[Rows from a dataset of robot sessions]
· · ·
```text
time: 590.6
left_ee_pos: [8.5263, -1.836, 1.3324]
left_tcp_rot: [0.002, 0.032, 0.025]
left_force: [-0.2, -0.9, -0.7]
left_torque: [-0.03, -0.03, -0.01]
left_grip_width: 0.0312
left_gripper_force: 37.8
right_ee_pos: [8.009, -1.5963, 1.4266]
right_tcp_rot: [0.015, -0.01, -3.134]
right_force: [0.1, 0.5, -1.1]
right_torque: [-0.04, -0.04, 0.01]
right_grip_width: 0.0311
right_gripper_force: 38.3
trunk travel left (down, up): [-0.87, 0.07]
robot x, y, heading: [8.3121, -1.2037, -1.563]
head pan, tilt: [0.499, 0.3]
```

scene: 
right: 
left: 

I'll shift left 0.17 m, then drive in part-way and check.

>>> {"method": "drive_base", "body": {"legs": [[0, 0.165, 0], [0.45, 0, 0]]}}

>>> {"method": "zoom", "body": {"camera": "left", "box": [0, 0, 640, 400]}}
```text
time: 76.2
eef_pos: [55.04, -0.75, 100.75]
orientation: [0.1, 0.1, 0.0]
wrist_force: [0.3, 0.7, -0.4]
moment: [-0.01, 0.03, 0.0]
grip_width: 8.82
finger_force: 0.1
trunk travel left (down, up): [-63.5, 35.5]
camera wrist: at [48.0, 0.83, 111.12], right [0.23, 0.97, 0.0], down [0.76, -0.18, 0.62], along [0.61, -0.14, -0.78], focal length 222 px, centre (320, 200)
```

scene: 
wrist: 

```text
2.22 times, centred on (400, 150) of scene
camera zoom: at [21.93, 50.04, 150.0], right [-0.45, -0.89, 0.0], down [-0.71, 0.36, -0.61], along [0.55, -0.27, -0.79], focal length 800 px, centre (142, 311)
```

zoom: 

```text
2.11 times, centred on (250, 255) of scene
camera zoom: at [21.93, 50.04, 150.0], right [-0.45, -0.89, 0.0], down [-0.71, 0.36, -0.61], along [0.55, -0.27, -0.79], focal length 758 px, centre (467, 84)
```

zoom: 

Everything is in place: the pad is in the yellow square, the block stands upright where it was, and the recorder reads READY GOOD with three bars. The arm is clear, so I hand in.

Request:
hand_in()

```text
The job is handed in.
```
· · ·
## GOAL
The records above are to be repeated exactly, in their entirety.

## OUTPUT OF THE EXERCISE
```text
time: 590.6
left_ee_pos: [8.5263, -1.836, 1.3324]
left_tcp_rot: [0.002, 0.032, 0.025]
left_force: [-0.2, -0.9, -0.7]
left_torque: [-0.03, -0.03, -0.01]
left_grip_width: 0.0312
left_gripper_force: 37.8
right_ee_pos: [8.009, -1.5963, 1.4266]
right_tcp_rot: [0.015, -0.01, -3.134]
right_force: [0.1, 0.5, -1.1]
right_torque: [-0.04, -0.04, 0.01]
right_grip_width: 0.0311
right_gripper_force: 38.3
trunk travel left (down, up): [-0.87, 0.07]
robot x, y, heading: [8.3121, -1.2037, -1.563]
head pan, tilt: [0.499, 0.3]
```

scene: 
right: 
left: 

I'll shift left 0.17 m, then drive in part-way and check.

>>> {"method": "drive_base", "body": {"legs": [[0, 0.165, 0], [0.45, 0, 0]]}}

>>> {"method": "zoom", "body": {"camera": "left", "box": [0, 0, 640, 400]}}
```text
time: 76.2
eef_pos: [55.04, -0.75, 100.75]
orientation: [0.1, 0.1, 0.0]
wrist_force: [0.3, 0.7, -0.4]
moment: [-0.01, 0.03, 0.0]
grip_width: 8.82
finger_force: 0.1
trunk travel left (down, up): [-63.5, 35.5]
camera wrist: at [48.0, 0.83, 111.12], right [0.23, 0.97, 0.0], down [0.76, -0.18, 0.62], along [0.61, -0.14, -0.78], focal length 222 px, centre (320, 200)
```

scene: 
wrist: 

```text
2.22 times, centred on (400, 150) of scene
camera zoom: at [21.93, 50.04, 150.0], right [-0.45, -0.89, 0.0], down [-0.71, 0.36, -0.61], along [0.55, -0.27, -0.79], focal length 800 px, centre (142, 311)
```

zoom: 

```text
2.11 times, centred on (250, 255) of scene
camera zoom: at [21.93, 50.04, 150.0], right [-0.45, -0.89, 0.0], down [-0.71, 0.36, -0.61], along [0.55, -0.27, -0.79], focal length 758 px, centre (467, 84)
```

zoom: 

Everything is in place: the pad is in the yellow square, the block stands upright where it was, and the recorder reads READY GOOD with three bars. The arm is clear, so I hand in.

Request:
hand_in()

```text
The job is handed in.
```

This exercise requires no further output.